• [Passage]:

12 mayo 2011
No hay premios para el ganador, sino para el servidor
(Mateo 20: 20-28).
“Esto es terrible – le confesó a su amigo – si estoy jugando fútbol, quiero ser el mejor de la cancha, me molesta que otro compañero haga el gol, porque yo quiero ser el que hace el gol, quiero las felicitaciones y el aplauso para mí, no para él. Si vamos a cantar, quiero que mi voz suene mejor que las otras, quiero que sea la más hermosa. Si doy una conferencia, necesito urgentemente que la gente quede impresionada, se dé cuenta de mi gran capacidad y me felicite. Si mis amigos están hablando de los logros de sus hijos en la escuela quiero que los míos sean los que despierten mayor admiración, los que mejores notas tengan y los que más condecoraciones hayan recibido. Pensándolo bien creo que lo que me pasa no es terrible, es enfermizo. No puedo desligarme de la esclavitud de mi ego, no puedo evitar querer ser el mejor en todo, ser el primero en toda parte, tener la esposa más bonita, la casa más grande, el auto más costoso, la ropa más fina y el trabajo más envidiado. Es más, si me muestras una foto de un grupo de personas donde estoy yo, ¿sabes a quién bucarán primero mis ojos? Sí, correcto, a mí.

• [Data excerpt]:
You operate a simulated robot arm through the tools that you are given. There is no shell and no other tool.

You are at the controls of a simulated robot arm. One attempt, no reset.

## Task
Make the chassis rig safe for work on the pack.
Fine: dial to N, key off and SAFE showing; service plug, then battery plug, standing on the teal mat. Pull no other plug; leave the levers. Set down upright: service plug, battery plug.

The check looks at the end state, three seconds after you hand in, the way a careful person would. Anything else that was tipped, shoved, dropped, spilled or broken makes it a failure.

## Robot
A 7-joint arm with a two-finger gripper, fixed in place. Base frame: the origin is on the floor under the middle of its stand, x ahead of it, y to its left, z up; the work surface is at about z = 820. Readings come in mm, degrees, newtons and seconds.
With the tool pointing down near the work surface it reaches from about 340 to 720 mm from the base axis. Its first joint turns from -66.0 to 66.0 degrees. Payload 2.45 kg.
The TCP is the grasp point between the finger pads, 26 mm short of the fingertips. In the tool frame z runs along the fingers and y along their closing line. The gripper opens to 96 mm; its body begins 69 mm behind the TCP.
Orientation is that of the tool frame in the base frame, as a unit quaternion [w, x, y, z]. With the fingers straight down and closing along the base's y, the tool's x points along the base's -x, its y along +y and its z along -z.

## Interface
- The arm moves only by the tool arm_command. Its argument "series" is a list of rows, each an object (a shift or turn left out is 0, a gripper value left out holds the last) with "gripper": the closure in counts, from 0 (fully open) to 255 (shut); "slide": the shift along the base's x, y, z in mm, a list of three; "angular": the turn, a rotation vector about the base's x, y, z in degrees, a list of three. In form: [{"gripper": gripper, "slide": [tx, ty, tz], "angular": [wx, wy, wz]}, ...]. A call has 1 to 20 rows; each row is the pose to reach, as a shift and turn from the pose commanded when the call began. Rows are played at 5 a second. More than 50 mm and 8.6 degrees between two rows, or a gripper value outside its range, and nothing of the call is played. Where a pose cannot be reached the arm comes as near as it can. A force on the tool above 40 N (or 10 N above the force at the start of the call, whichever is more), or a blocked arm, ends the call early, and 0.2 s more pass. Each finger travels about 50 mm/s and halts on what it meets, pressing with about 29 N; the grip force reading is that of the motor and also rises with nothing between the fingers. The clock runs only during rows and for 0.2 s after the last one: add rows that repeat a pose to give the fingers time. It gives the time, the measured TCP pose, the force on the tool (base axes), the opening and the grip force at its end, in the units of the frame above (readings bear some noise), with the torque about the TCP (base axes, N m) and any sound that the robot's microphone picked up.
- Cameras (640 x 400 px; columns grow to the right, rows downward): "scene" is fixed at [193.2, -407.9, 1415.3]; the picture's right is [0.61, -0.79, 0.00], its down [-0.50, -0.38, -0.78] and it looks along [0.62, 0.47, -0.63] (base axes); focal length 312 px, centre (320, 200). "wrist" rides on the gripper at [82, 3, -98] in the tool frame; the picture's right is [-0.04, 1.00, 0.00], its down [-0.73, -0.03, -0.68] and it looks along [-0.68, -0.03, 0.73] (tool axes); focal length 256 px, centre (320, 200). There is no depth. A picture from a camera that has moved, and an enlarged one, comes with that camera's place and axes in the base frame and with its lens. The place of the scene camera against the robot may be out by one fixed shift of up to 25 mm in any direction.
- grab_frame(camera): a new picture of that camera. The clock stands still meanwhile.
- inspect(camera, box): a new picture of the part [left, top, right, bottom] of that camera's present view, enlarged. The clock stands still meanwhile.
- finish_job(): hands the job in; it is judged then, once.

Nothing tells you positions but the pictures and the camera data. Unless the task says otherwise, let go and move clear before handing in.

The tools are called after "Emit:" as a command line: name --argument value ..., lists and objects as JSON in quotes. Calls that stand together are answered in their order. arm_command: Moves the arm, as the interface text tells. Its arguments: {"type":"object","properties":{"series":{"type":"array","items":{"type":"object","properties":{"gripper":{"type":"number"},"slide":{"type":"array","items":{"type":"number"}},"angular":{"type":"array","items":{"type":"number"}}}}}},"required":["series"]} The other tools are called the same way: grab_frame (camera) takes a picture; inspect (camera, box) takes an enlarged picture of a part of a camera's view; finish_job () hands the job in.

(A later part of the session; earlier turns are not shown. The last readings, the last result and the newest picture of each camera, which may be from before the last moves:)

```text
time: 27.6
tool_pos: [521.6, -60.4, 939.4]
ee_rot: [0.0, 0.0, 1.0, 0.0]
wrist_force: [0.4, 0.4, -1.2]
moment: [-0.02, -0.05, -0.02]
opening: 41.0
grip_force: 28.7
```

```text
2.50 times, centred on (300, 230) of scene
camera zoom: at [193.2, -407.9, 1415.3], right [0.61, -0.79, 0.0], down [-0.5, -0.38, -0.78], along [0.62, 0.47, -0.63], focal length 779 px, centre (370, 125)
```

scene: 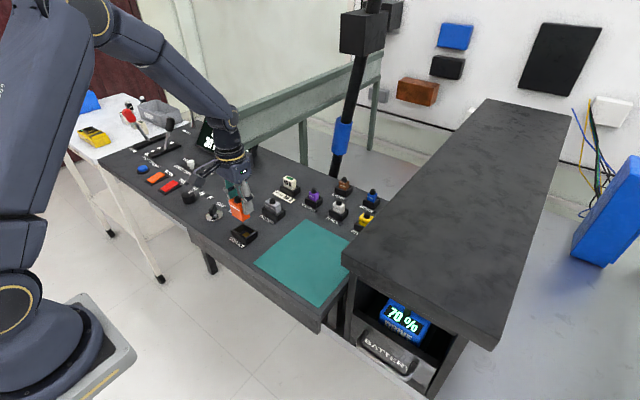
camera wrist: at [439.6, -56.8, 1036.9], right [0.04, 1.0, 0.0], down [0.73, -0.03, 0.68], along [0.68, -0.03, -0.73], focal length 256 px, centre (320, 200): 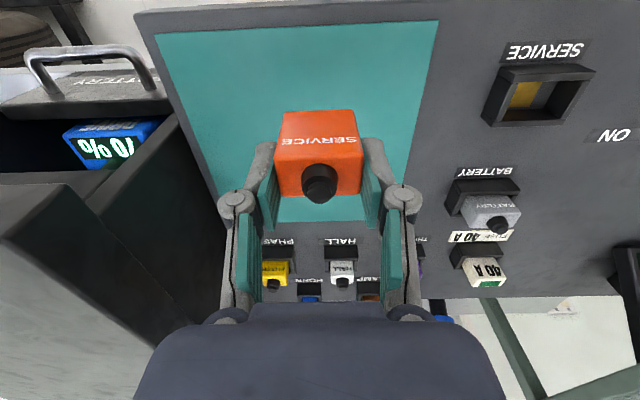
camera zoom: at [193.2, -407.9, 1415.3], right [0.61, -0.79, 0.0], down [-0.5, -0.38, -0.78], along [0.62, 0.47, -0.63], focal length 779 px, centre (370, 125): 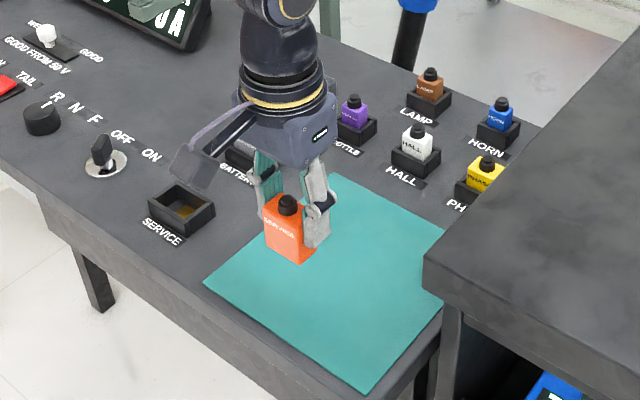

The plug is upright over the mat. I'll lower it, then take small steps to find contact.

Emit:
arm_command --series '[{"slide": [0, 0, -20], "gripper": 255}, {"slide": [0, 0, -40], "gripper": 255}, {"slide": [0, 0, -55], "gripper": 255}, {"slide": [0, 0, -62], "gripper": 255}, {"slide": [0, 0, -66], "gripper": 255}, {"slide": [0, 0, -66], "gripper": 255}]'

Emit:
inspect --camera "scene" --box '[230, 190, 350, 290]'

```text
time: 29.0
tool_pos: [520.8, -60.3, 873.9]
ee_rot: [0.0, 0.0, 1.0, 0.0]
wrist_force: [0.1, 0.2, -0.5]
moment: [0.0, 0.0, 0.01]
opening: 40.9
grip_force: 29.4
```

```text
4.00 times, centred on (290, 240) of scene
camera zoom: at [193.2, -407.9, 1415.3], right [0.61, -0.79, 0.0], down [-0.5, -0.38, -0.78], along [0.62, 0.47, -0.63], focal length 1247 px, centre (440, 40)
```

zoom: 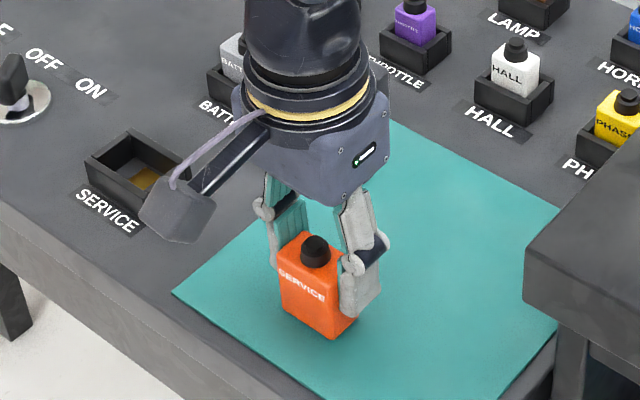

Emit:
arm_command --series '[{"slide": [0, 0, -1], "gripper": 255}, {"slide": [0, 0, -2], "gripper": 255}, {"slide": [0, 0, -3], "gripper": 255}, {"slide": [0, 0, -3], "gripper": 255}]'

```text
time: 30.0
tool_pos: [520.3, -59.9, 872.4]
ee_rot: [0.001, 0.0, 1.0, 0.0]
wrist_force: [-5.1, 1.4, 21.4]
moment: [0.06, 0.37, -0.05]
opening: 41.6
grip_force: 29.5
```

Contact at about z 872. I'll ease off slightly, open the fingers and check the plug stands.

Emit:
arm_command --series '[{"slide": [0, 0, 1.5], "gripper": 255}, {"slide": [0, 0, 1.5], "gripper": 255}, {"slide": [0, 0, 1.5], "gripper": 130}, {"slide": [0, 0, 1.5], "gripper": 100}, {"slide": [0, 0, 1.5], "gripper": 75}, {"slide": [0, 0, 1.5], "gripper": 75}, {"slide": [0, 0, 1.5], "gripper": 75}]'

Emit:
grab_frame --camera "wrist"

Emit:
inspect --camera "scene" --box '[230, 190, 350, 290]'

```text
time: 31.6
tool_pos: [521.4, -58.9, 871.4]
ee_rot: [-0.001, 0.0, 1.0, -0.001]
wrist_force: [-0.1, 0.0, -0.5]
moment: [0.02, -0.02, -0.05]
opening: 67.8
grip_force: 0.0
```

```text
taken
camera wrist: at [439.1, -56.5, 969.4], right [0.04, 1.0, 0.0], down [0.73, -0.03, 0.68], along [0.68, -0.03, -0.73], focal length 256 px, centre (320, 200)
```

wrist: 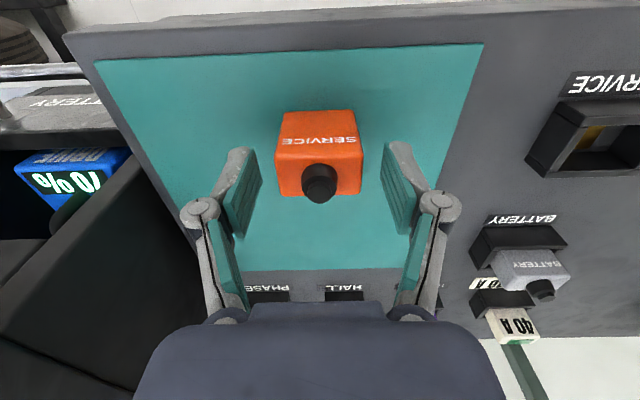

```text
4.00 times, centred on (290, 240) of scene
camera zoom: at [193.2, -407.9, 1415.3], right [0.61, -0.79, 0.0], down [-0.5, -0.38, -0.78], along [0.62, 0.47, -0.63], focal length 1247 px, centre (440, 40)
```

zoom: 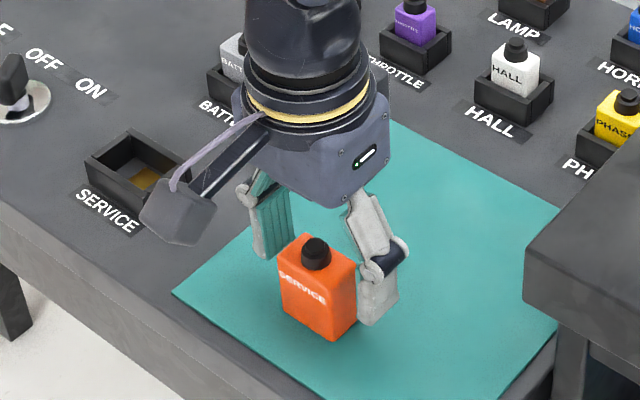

• [Goal]:
Continue the passage from where it stops.

• [Response]:
Me buscaré a mí mismo, quiero verme cómo salí. Es inevitable, soy un egocéntrico, creo que el mundo gira alrededor mío. Cuando hablo por teléfono la palabra que más uso es “yo”. Y cuando converso en grupo quiero que todos me escuchen a mí y hasta exagero las historias sólo para sorprender a los demás con mis supuestas hazañas. ¿Ves cómo estoy preso en mi ego, encerrado en mí?” Ante esta confesión, el amigo le respondió: “lo que también veo en ti es una gran sinceridad. Ya quisiera tener el valor que tienes tú para reconocer que ese mismo problema lo vivo yo como humano. El egocentrismo es algo innato, algo contra lo cual tenemos que luchar, porque viene en nuestros mismos genes. ¿Pero sabes algo? Escuchándote a ti he podido comprender a Jesús cuando en la Biblia reconvino a sus apóstoles porque se peleaban deseando ser los primeros. El Señor les dijo que si realmente querían ser grandes, importantes, se convirtieran en servidores. ¿Puedes imaginarte eso? Para Dios es más valioso el que sirvas a otro y le ayudes a ser un ganador, que el que tú mismo te constituyas en un ganador. Es increíble, porque no existen premios para los que ayudan al campeón, sino para el campeón. Pero Jesús me insta a servir a la gente en lugar de servirme de ella. Y me dice que no intente ser un vencedor, porque el vencedor es Él, y me ha dado su victoria. Y que no intente ganar su amor, porque Él ya me ama. Y que no intente impresionarlo, que sólo lo ame y le sirva”.